Say how many lines hold the string "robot", and nothing more.

**Given material:**
%%

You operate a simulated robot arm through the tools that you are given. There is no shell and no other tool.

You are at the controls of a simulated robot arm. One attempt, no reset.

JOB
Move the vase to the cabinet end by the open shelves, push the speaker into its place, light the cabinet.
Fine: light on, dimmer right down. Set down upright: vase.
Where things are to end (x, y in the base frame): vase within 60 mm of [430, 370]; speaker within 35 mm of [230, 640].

%%

**Problem solution:** 2